Corktown Tavern. (Photo: Violet Ikonomova)

One woman conceded she hesited to join the crowds, but decided to do so at the last minute after learning a nurse she knows felt comfortable enough to partake. The woman, April, 49, of Warren, had two travel-sized hand sanitizers and was elbow-bumping acquaintances, rather than hugging or shaking hands.

Asked whether she felt she was contributing to a crisis, April countered that officials say “when it warms up you’re gonna be OK.” (Experts say it's too early to tell whether the virus will exhibit seasonal patterns, like the common flu.)

Phillips, meanwhile, said he was “not contributing to a problem” because he didn't feel sick.

Others made a different call.
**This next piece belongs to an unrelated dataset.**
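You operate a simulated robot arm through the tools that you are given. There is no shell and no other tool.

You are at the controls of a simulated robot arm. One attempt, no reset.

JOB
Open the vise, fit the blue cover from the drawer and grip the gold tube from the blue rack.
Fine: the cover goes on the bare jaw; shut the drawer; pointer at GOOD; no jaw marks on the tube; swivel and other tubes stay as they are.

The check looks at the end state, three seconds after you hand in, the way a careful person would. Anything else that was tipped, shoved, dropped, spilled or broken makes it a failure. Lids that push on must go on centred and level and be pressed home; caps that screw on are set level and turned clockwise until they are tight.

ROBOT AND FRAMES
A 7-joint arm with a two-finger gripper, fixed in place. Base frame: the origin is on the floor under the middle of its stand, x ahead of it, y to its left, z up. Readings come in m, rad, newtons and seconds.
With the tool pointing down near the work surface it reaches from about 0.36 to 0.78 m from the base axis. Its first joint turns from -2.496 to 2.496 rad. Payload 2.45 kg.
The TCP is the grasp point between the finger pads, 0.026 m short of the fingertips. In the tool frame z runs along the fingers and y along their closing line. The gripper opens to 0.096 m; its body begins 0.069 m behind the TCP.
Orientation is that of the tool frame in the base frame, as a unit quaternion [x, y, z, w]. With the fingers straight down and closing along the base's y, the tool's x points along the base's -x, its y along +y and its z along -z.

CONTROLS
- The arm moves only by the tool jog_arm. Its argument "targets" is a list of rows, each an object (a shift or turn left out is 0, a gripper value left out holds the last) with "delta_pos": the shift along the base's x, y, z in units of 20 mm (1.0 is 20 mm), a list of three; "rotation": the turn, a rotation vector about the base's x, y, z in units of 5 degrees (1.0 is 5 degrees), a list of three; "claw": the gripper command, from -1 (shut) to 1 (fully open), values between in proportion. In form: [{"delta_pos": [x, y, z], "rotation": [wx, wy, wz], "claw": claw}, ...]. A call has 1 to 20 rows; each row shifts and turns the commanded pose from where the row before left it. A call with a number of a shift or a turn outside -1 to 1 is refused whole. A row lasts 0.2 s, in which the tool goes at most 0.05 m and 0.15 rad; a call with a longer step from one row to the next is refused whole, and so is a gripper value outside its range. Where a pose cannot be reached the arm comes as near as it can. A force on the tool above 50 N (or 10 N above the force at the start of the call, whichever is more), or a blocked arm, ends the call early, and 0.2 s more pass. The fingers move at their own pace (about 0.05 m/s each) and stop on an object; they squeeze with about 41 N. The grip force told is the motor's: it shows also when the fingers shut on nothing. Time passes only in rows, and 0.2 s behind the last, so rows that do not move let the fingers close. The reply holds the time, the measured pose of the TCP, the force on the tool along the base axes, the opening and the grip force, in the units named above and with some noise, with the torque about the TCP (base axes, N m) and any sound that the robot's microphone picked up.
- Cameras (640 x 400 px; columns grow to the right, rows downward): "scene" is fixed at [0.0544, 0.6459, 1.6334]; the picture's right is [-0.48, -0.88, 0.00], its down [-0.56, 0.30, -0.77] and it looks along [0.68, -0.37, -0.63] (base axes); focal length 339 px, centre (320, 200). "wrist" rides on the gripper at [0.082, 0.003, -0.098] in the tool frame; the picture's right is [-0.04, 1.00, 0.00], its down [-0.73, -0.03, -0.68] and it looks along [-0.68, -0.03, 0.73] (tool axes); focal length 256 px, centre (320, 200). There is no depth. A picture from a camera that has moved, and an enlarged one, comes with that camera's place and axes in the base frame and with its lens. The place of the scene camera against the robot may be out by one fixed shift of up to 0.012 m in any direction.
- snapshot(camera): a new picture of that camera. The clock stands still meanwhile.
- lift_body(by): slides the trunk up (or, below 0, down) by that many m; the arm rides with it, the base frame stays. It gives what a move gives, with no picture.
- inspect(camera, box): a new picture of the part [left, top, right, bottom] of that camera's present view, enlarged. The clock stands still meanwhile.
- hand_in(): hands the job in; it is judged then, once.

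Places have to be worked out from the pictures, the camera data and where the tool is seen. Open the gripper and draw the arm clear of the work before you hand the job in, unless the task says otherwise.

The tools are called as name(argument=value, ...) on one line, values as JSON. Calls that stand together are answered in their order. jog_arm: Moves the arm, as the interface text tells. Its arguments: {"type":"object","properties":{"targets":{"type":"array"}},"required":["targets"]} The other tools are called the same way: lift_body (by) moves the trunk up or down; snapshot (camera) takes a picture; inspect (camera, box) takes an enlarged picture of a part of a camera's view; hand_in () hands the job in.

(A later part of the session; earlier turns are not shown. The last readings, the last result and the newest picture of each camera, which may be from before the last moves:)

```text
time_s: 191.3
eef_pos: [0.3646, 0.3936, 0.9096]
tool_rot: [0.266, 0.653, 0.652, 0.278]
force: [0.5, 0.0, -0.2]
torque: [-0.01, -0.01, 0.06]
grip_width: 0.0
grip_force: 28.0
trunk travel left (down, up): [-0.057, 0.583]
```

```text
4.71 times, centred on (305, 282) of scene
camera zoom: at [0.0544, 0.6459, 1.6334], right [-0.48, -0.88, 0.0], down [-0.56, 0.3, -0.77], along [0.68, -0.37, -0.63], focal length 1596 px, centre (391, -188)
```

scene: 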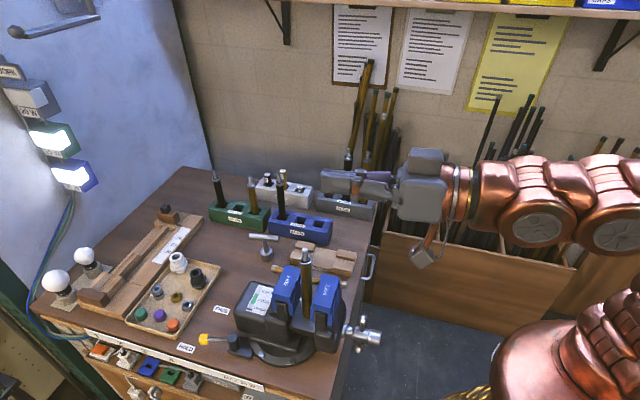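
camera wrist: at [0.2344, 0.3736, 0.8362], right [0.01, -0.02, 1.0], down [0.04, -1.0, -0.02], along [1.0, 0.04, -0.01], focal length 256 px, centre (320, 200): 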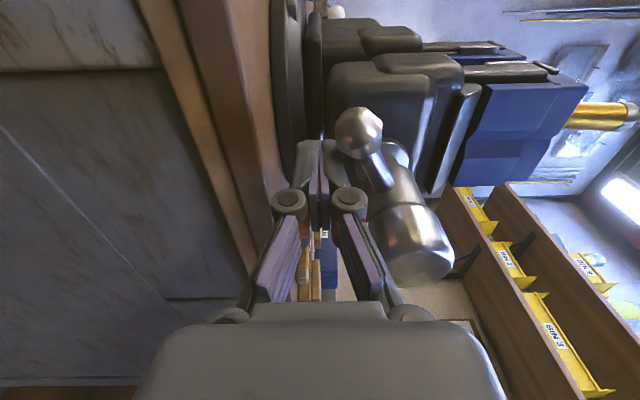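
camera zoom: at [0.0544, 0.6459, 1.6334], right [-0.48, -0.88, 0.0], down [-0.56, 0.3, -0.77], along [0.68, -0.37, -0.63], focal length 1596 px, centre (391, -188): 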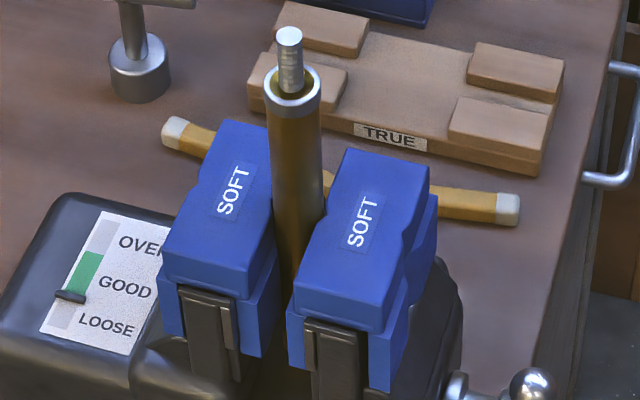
Bozzo’s normally brings eight buses to the St. Patrick’s parade day parties in Detroit. This year, they only filled three. Miller-Farr’s party bus crew, meanwhile, was about 20 percent thinner than previous years.

A man outside Nemo’s, who identified himself only as Brian, expressed some guilt over being out.

Brian (right) and a friend. (Photo: Violet Ikonomova)

“I’m not really concerned about corona,” he said. “I don’t want to panic, I only want to isolate myself if it’s absolutely necessary. I probably should be doing that — it’s worked for China thus far. But I don’t know, I’ve isolated myself enough in my lifetime. I’m a single male, so I spend a lot of time at home.

"This is one time a year, like I said — very selfish — but this is one time a year I come out and hang out with my run club and have a good time.”